Saved data entries:
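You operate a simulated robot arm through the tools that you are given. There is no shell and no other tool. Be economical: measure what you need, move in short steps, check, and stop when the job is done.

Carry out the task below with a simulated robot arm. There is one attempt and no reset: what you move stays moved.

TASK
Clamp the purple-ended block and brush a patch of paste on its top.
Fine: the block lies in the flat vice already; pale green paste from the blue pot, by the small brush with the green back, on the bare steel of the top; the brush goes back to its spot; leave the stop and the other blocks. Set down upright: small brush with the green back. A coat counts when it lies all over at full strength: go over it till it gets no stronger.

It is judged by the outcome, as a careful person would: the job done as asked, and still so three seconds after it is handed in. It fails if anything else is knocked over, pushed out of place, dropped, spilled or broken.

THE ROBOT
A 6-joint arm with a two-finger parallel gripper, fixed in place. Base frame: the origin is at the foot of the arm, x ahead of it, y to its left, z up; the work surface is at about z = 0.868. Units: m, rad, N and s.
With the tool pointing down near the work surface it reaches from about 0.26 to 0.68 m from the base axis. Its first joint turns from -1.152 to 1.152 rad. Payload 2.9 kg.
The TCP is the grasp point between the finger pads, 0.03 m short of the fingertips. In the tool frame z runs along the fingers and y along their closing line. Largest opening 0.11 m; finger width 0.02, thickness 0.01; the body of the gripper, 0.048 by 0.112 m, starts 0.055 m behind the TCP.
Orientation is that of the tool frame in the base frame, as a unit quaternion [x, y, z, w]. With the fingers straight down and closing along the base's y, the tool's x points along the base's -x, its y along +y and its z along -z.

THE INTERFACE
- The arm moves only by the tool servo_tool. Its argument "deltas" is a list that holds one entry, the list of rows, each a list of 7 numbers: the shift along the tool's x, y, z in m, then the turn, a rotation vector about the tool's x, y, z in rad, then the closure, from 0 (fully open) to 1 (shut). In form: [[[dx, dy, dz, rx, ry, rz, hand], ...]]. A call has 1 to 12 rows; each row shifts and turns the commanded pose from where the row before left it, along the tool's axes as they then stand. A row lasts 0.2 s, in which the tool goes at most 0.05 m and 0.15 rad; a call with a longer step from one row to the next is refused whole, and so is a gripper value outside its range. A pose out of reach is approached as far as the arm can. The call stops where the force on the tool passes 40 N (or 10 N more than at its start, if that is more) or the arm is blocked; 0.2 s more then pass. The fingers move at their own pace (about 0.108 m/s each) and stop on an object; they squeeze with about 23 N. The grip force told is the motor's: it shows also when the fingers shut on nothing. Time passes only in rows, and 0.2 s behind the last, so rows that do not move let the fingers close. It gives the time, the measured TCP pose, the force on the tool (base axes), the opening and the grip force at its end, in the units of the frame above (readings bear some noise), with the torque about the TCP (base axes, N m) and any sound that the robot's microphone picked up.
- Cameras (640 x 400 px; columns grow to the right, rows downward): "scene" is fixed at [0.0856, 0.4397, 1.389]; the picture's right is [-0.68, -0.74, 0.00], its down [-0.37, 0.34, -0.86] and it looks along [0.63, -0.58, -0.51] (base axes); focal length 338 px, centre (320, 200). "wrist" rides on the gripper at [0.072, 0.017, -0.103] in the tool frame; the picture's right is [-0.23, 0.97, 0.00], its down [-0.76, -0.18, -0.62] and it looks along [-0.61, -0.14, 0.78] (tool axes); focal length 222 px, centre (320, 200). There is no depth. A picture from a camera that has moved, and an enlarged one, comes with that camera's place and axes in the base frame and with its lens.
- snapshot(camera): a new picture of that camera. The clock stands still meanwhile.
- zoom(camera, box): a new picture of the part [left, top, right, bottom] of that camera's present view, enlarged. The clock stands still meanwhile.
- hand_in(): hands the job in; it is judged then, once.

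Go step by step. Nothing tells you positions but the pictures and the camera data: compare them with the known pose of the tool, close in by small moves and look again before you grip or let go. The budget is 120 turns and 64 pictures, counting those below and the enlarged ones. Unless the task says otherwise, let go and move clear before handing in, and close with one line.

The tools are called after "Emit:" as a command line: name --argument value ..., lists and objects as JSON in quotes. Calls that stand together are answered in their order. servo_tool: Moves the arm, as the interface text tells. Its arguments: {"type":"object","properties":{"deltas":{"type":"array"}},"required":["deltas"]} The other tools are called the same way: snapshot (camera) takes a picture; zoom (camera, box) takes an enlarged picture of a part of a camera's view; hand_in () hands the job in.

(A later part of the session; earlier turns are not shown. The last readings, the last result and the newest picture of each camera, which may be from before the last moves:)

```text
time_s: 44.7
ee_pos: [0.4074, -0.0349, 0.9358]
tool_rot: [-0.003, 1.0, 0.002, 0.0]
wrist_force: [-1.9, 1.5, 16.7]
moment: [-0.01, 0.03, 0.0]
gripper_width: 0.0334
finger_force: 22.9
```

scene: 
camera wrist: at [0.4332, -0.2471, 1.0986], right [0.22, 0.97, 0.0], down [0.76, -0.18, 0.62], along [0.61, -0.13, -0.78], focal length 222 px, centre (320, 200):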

...

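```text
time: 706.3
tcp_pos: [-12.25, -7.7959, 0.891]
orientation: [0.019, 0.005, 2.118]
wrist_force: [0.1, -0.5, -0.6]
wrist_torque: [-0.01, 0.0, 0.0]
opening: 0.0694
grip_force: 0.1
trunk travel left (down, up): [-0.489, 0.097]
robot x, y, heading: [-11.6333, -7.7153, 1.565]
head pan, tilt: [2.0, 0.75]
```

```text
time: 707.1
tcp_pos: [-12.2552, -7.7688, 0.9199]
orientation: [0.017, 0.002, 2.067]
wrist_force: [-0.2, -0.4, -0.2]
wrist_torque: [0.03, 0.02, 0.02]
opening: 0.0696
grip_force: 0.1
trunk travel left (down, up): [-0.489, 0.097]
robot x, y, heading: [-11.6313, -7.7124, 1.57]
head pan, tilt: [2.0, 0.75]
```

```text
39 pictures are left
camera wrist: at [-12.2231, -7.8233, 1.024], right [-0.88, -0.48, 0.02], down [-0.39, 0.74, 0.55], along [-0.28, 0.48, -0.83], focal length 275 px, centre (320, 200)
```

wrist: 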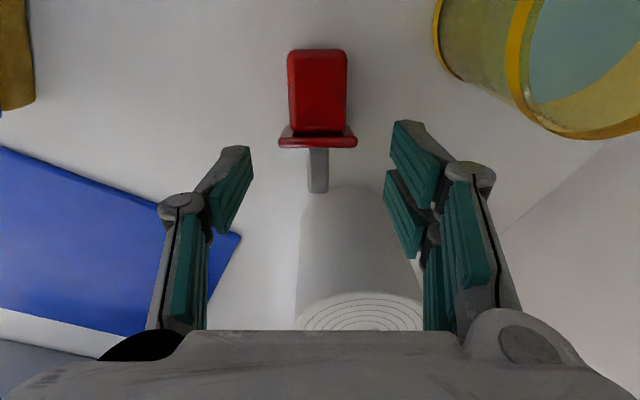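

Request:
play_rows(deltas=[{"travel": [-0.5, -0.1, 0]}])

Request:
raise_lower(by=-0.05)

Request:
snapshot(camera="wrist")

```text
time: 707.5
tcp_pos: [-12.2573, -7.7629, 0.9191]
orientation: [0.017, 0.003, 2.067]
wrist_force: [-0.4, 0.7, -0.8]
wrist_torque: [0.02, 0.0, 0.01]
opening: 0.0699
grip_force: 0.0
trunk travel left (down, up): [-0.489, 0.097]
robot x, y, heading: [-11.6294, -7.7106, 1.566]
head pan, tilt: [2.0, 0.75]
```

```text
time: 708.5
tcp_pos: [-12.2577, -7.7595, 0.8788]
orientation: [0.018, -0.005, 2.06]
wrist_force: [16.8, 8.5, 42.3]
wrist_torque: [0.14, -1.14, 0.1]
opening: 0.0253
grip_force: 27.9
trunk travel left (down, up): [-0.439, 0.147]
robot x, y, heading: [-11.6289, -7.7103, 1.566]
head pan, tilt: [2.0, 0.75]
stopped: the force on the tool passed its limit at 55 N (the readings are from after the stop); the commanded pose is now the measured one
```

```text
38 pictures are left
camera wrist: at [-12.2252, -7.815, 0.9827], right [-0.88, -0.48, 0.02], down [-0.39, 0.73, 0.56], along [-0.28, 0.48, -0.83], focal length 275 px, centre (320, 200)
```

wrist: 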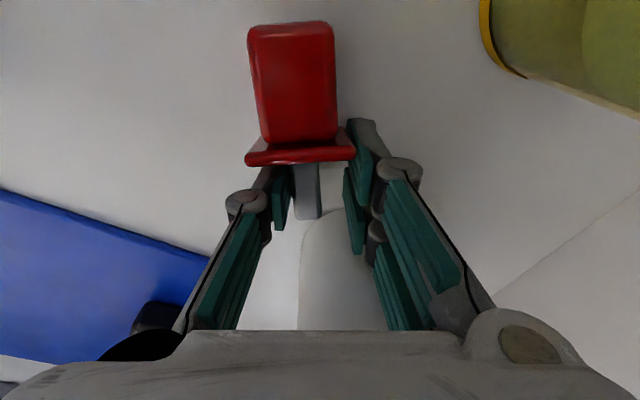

■ **What the task asks**
Pull every line containing "meanwhile" out of the data above.

■ **Response to the task**
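- snapshot(camera): a new picture of that camera. The clock stands still meanwhile.
- zoom(camera, box): a new picture of the part [left, top, right, bottom] of that camera's present view, enlarged. The clock stands still meanwhile.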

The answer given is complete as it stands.